§ **SOURCE EXTRACT**:
START

Introdução: o
papel das teorias na ciência
Há uma acepção
popular da palavra 'teoria' na qual teoria se opõe ao que
se considera "comprovado", "concreto", "real"
ou de utilidade prática. Por outro lado, assume-se com boas
razões que o conhecimento científico é o mais
rigoroso que possuímos, tendo também inegável
relevância prática, na medida em que está na
base da moderna tecnologia. O que o homem comum muitas vezes não
sabe é que todo o conhecimento científico é
codificado por meio de teorias.
De um modo geral, podemos entender
a ciência como possuindo dois grandes objetivos: 1) descrever
e predizer de forma sistemática os fenômenos de um
dado domínio; e 2) explicar esses fenômenos, possibilitando
a sua "compreensão". A consecução
de ambos esses objetivos requer a formulação de teorias
para o conjunto de fenômenos investigados. Nas ciências
formalizadas, como a Física e a Química, a capacidade
preditiva decorre em grande parte de um formalismo matemático
complexo, que permite calcular a ocorrência de certos fenômenos
a partir da ocorrência de outros. O poder de explicação,
por outro lado, parece depender da possibilidade de entender os
conceitos e leis da teoria como contrapartes teóricas de
uma realidade subjacente, formada de objetos com determinadas propriedades,
que interagem entre si segundo certos princípios.
Deve-se, pois, para fins de análise
filosófica da ciência, distinguir claramente os fenômenos
(aquilo que é imediatamente acessível aos nossos sentidos),
a teoria (conceitos, leis e formalismo) e a ontologia,
ou seja, os objetos reais que, em interação com nosso
aparelho sensorial, produzem em nós os fenômenos. Quando
se fala na interpretação de uma teoria científica
tem-se duas coisas em vista: 1) o estabelecimento de uma correspondência
entre os conceitos teóricos e os fenômenos; e 2) a
postulação de uma ontologia capaz de, à luz
da teoria, ser entendida como a realidade subjacente aos fenômenos.
Os entes dessa ontologia em geral cumprem o papel de causas dos
fenômenos, contribuindo assim para a nossa compreensão
de por que eles ocorrem e se inter-relacionam segundo as leis da
teoria.
A teoria quântica
Na década de 1920 surgiu
na física uma teoria que viria a se tornar o veículo
de quase todo o nosso conhecimento da estrutura da matéria:
a mecânica quântica (MQ). É ela que
nos fornece os recursos teóricos para descrever o comportamento
fundamental das moléculas, átomos e partículas
sub-atômicas, assim como da luz e outras formas de radiação.
Pode-se afirmar com segurança que a MQ é a teoria
científica mais abrangente, precisa e útil de todos
os tempos.
Não obstante seu extraordinário
sucesso preditivo, desde a sua criação a MQ apresentou
problemas de interpretação em grau sem precedentes
na história da ciência. A discussão completa
desses problemas requer conhecimentos especializados, não
podendo pois ser empreendida aqui. Procuraremos, no entanto, indicar
em termos simplificados as características conceituais da
teoria quântica que levaram ao seu surgimento, e apresentar
em linhas gerais as principais alternativas de solução
já propostas.

END

§ **SUPPLIED DATA**:

START

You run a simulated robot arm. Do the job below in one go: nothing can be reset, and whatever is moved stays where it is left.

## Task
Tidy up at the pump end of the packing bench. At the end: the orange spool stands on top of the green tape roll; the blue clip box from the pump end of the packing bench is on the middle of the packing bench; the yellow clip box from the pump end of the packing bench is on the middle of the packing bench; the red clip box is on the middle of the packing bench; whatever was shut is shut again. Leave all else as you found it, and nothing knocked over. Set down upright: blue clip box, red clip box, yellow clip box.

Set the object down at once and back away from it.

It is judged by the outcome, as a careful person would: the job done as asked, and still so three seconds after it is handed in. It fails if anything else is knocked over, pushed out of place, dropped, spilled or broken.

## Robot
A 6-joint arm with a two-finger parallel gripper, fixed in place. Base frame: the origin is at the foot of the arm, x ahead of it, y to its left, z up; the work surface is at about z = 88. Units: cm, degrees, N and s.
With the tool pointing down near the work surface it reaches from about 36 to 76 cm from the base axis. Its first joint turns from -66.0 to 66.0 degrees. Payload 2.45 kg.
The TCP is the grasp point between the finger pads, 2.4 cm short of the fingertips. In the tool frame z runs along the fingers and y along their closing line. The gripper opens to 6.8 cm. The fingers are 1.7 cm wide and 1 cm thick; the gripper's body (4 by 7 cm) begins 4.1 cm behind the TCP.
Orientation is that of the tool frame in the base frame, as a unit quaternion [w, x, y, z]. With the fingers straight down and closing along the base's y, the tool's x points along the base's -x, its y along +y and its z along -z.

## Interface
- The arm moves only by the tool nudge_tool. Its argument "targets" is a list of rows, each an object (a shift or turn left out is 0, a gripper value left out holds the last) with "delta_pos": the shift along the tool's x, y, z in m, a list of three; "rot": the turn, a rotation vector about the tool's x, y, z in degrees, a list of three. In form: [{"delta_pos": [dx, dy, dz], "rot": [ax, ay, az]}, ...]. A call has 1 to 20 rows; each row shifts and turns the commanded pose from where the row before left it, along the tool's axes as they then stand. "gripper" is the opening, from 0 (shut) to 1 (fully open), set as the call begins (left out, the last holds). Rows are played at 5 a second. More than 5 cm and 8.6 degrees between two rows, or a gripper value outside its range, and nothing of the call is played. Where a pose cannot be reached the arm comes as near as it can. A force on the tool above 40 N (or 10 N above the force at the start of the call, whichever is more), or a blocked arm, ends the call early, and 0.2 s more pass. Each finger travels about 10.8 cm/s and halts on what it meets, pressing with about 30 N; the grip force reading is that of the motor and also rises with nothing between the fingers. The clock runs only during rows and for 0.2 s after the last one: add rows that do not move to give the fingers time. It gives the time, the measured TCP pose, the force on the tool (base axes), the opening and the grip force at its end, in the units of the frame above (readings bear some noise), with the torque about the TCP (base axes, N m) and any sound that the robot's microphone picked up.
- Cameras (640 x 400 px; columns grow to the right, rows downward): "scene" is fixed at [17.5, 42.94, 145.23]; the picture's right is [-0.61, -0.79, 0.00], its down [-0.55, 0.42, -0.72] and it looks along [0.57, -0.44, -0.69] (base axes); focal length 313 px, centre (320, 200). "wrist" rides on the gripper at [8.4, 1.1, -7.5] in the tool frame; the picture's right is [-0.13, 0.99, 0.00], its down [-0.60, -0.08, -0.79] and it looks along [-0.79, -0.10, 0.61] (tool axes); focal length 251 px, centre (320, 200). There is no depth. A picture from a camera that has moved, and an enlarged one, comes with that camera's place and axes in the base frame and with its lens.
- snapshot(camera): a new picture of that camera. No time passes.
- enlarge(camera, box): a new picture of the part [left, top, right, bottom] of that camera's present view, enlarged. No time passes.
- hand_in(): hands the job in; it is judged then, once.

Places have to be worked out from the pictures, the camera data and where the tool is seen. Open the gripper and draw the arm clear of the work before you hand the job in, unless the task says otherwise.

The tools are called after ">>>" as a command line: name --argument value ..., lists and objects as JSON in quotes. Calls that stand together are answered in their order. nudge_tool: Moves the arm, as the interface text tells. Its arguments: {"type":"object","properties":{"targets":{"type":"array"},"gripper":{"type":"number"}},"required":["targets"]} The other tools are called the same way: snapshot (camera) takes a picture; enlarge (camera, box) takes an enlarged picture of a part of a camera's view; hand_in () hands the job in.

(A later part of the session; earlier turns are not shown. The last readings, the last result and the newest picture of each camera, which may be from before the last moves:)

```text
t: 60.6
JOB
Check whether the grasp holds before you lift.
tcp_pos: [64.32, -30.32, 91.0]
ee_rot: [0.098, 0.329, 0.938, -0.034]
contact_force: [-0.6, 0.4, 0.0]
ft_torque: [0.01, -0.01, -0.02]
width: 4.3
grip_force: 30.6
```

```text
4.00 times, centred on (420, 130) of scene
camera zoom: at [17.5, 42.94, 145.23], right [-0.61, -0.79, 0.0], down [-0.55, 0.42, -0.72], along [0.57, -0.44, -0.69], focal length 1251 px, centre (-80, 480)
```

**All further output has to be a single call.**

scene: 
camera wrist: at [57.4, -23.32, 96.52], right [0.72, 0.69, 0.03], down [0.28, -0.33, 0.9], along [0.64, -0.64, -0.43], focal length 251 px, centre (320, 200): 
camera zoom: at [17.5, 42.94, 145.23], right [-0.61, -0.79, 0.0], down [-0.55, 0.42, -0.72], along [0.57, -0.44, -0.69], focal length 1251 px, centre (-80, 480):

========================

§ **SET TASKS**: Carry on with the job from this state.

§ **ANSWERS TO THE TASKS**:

END

§ **SET TASKS**:
1. Repeat the span of the source extract whose first words are "Não obstante seu" and whose last words are "já propostas.".
2. Your answer continues the source extract from its final sentence.

§ **ANSWERS TO THE TASKS**:
1.
Não obstante seu extraordinário
sucesso preditivo, desde a sua criação a MQ apresentou
problemas de interpretação em grau sem precedentes
na história da ciência. A discussão completa
desses problemas requer conhecimentos especializados, não
podendo pois ser empreendida aqui. Procuraremos, no entanto, indicar
em termos simplificados as características conceituais da
teoria quântica que levaram ao seu surgimento, e apresentar
em linhas gerais as principais alternativas de solução
já propostas.

2.
As dificuldades interpretativas
dessa teoria dizem respeito tanto à forma pela qual a teoria
se relaciona com os fenômenos quanto ao delineamento de uma
ontologia que lhe seja apropriada. A compreensão desse ponto
requer uma breve menção a duas noções
fundamentais das teorias físicas: a de estado e
a de grandeza física. De um modo geral, estados
são caracterizações básicas dos objetos
físicos tratados pela teoria. As grandezas físicas
são as propriedades mensuráveis desses objetos. Para
efeitos de comparação, podemos lembrar que na mecânica
clássica o estado de uma partícula de massa m
é representado por conjunto de seis números que especificam
sua posição e velocidade. Em função
desses números a teoria indica como calcular os valores de
grandezas físicas como a energia cinética, o momento
angular, etc.
Na mecânica quântica
os estados dos objetos são definidos de modo inteiramente
diverso, por meio das chamadas funções de onda.
É justamente dessa nova (e complexa) forma de representação
dos estados que surgem quase todos os problemas de interpretação
da teoria.
O problema da atribuição
de valores
Uma grandeza só terá
significado físico se pudermos atribuir valores
a ela. É isso que permitirá colocar a noção
em correspondência com os fenômenos, com a leitura de
aparelhos de medida. Neste ponto surge a primeira e mais fundamental
dificuldade interpretativa na MQ: Dados um estado quântico
e uma grandeza física quaisquer, em geral o formalismo
quântico simplesmente não atribui um valor à
grandeza! (Dissemos "em geral" porque há exceções.)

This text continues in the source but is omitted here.